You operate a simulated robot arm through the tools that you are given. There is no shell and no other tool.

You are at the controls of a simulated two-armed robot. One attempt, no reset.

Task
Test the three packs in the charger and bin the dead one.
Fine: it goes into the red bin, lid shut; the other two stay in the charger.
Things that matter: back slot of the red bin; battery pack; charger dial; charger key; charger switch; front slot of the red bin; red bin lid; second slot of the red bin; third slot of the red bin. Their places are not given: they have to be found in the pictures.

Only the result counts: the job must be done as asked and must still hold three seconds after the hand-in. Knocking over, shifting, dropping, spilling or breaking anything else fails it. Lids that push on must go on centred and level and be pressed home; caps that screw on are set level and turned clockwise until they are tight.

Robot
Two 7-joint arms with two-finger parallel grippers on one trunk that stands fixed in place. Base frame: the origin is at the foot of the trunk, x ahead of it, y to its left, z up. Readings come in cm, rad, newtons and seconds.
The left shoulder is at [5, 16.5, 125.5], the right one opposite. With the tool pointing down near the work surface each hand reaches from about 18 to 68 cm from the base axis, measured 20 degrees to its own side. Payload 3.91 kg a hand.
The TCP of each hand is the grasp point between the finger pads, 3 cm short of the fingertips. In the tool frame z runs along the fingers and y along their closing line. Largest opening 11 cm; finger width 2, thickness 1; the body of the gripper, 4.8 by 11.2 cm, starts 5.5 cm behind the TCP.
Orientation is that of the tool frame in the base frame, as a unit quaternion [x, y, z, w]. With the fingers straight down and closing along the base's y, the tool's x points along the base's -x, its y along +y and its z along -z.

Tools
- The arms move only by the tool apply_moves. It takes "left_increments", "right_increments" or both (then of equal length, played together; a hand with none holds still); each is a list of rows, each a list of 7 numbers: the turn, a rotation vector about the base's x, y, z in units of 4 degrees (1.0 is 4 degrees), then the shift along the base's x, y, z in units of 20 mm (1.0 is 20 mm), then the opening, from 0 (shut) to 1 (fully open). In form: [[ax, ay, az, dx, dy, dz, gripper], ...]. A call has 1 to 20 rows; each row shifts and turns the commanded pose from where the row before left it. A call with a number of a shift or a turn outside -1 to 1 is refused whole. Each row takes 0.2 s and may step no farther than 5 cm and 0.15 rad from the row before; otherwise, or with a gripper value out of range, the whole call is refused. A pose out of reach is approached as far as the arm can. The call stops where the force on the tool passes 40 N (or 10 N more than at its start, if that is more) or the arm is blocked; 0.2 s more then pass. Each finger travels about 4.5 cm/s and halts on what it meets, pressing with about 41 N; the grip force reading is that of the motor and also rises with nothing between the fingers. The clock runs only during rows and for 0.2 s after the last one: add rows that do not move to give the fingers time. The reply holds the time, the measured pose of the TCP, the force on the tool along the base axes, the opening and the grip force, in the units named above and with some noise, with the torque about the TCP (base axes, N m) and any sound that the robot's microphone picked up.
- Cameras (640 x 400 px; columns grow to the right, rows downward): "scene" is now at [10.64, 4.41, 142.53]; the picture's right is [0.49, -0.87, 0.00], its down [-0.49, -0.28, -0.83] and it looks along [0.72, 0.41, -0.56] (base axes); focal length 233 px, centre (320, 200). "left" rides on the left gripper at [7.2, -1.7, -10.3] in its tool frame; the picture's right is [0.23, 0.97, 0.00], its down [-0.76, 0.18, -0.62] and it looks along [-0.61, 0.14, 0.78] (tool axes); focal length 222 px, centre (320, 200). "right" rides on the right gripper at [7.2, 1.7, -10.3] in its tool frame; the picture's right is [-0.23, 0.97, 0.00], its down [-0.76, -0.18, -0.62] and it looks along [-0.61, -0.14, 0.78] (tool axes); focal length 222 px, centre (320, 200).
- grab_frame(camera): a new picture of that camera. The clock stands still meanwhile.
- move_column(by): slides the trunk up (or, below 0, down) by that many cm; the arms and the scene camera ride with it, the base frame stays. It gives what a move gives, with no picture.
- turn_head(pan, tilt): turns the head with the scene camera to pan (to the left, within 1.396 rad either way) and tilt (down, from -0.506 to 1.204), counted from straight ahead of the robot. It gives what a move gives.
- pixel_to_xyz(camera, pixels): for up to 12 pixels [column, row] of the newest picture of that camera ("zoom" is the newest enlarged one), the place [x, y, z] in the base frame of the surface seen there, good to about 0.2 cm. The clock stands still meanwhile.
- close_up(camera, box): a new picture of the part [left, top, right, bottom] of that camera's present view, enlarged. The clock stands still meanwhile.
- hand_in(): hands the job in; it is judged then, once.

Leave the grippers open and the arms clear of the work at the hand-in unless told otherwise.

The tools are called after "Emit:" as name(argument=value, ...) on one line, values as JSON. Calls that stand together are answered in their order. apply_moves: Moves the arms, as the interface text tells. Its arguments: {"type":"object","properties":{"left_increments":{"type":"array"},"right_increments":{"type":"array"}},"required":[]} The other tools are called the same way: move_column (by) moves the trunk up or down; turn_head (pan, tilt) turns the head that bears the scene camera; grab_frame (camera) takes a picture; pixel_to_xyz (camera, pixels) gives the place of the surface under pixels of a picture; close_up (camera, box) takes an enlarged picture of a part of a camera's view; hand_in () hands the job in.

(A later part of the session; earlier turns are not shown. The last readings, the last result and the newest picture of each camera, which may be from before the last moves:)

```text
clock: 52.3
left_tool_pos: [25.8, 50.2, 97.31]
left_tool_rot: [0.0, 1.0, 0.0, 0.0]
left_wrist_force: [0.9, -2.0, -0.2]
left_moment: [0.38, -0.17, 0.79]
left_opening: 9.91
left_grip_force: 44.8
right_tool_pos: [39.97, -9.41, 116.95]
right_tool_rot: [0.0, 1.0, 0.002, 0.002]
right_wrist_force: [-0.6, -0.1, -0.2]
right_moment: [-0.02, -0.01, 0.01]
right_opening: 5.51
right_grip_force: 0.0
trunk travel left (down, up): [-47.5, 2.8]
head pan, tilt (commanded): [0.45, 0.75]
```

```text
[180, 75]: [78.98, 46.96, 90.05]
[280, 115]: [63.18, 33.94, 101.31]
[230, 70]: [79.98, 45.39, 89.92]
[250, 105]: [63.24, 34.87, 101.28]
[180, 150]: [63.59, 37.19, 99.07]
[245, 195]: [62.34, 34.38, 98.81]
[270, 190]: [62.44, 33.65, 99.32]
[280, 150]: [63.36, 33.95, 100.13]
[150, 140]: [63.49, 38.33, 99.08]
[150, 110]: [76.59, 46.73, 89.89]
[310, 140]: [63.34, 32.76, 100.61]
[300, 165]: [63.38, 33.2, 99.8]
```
________
Could you quote the material above in full, exactly as it stands?

You operate a simulated robot arm through the tools that you are given. There is no shell and no other tool.

You are at the controls of a simulated two-armed robot. One attempt, no reset.

Task
Test the three packs in the charger and bin the dead one.
Fine: it goes into the red bin, lid shut; the other two stay in the charger.
Things that matter: back slot of the red bin; battery pack; charger dial; charger key; charger switch; front slot of the red bin; red bin lid; second slot of the red bin; third slot of the red bin. Their places are not given: they have to be found in the pictures.

Only the result counts: the job must be done as asked and must still hold three seconds after the hand-in. Knocking over, shifting, dropping, spilling or breaking anything else fails it. Lids that push on must go on centred and level and be pressed home; caps that screw on are set level and turned clockwise until they are tight.

Robot
Two 7-joint arms with two-finger parallel grippers on one trunk that stands fixed in place. Base frame: the origin is at the foot of the trunk, x ahead of it, y to its left, z up. Readings come in cm, rad, newtons and seconds.
The left shoulder is at [5, 16.5, 125.5], the right one opposite. With the tool pointing down near the work surface each hand reaches from about 18 to 68 cm from the base axis, measured 20 degrees to its own side. Payload 3.91 kg a hand.
The TCP of each hand is the grasp point between the finger pads, 3 cm short of the fingertips. In the tool frame z runs along the fingers and y along their closing line. Largest opening 11 cm; finger width 2, thickness 1; the body of the gripper, 4.8 by 11.2 cm, starts 5.5 cm behind the TCP.
Orientation is that of the tool frame in the base frame, as a unit quaternion [x, y, z, w]. With the fingers straight down and closing along the base's y, the tool's x points along the base's -x, its y along +y and its z along -z.

Tools
- The arms move only by the tool apply_moves. It takes "left_increments", "right_increments" or both (then of equal length, played together; a hand with none holds still); each is a list of rows, each a list of 7 numbers: the turn, a rotation vector about the base's x, y, z in units of 4 degrees (1.0 is 4 degrees), then the shift along the base's x, y, z in units of 20 mm (1.0 is 20 mm), then the opening, from 0 (shut) to 1 (fully open). In form: [[ax, ay, az, dx, dy, dz, gripper], ...]. A call has 1 to 20 rows; each row shifts and turns the commanded pose from where the row before left it. A call with a number of a shift or a turn outside -1 to 1 is refused whole. Each row takes 0.2 s and may step no farther than 5 cm and 0.15 rad from the row before; otherwise, or with a gripper value out of range, the whole call is refused. A pose out of reach is approached as far as the arm can. The call stops where the force on the tool passes 40 N (or 10 N more than at its start, if that is more) or the arm is blocked; 0.2 s more then pass. Each finger travels about 4.5 cm/s and halts on what it meets, pressing with about 41 N; the grip force reading is that of the motor and also rises with nothing between the fingers. The clock runs only during rows and for 0.2 s after the last one: add rows that do not move to give the fingers time. The reply holds the time, the measured pose of the TCP, the force on the tool along the base axes, the opening and the grip force, in the units named above and with some noise, with the torque about the TCP (base axes, N m) and any sound that the robot's microphone picked up.
- Cameras (640 x 400 px; columns grow to the right, rows downward): "scene" is now at [10.64, 4.41, 142.53]; the picture's right is [0.49, -0.87, 0.00], its down [-0.49, -0.28, -0.83] and it looks along [0.72, 0.41, -0.56] (base axes); focal length 233 px, centre (320, 200). "left" rides on the left gripper at [7.2, -1.7, -10.3] in its tool frame; the picture's right is [0.23, 0.97, 0.00], its down [-0.76, 0.18, -0.62] and it looks along [-0.61, 0.14, 0.78] (tool axes); focal length 222 px, centre (320, 200). "right" rides on the right gripper at [7.2, 1.7, -10.3] in its tool frame; the picture's right is [-0.23, 0.97, 0.00], its down [-0.76, -0.18, -0.62] and it looks along [-0.61, -0.14, 0.78] (tool axes); focal length 222 px, centre (320, 200).
- grab_frame(camera): a new picture of that camera. The clock stands still meanwhile.
- move_column(by): slides the trunk up (or, below 0, down) by that many cm; the arms and the scene camera ride with it, the base frame stays. It gives what a move gives, with no picture.
- turn_head(pan, tilt): turns the head with the scene camera to pan (to the left, within 1.396 rad either way) and tilt (down, from -0.506 to 1.204), counted from straight ahead of the robot. It gives what a move gives.
- pixel_to_xyz(camera, pixels): for up to 12 pixels [column, row] of the newest picture of that camera ("zoom" is the newest enlarged one), the place [x, y, z] in the base frame of the surface seen there, good to about 0.2 cm. The clock stands still meanwhile.
- close_up(camera, box): a new picture of the part [left, top, right, bottom] of that camera's present view, enlarged. The clock stands still meanwhile.
- hand_in(): hands the job in; it is judged then, once.

Leave the grippers open and the arms clear of the work at the hand-in unless told otherwise.

The tools are called after "Emit:" as name(argument=value, ...) on one line, values as JSON. Calls that stand together are answered in their order. apply_moves: Moves the arms, as the interface text tells. Its arguments: {"type":"object","properties":{"left_increments":{"type":"array"},"right_increments":{"type":"array"}},"required":[]} The other tools are called the same way: move_column (by) moves the trunk up or down; turn_head (pan, tilt) turns the head that bears the scene camera; grab_frame (camera) takes a picture; pixel_to_xyz (camera, pixels) gives the place of the surface under pixels of a picture; close_up (camera, box) takes an enlarged picture of a part of a camera's view; hand_in () hands the job in.

(A later part of the session; earlier turns are not shown. The last readings, the last result and the newest picture of each camera, which may be from before the last moves:)

```text
clock: 52.3
left_tool_pos: [25.8, 50.2, 97.31]
left_tool_rot: [0.0, 1.0, 0.0, 0.0]
left_wrist_force: [0.9, -2.0, -0.2]
left_moment: [0.38, -0.17, 0.79]
left_opening: 9.91
left_grip_force: 44.8
right_tool_pos: [39.97, -9.41, 116.95]
right_tool_rot: [0.0, 1.0, 0.002, 0.002]
right_wrist_force: [-0.6, -0.1, -0.2]
right_moment: [-0.02, -0.01, 0.01]
right_opening: 5.51
right_grip_force: 0.0
trunk travel left (down, up): [-47.5, 2.8]
head pan, tilt (commanded): [0.45, 0.75]
```

```text
[180, 75]: [78.98, 46.96, 90.05]
[280, 115]: [63.18, 33.94, 101.31]
[230, 70]: [79.98, 45.39, 89.92]
[250, 105]: [63.24, 34.87, 101.28]
[180, 150]: [63.59, 37.19, 99.07]
[245, 195]: [62.34, 34.38, 98.81]
[270, 190]: [62.44, 33.65, 99.32]
[280, 150]: [63.36, 33.95, 100.13]
[150, 140]: [63.49, 38.33, 99.08]
[150, 110]: [76.59, 46.73, 89.89]
[310, 140]: [63.34, 32.76, 100.61]
[300, 165]: [63.38, 33.2, 99.8]
```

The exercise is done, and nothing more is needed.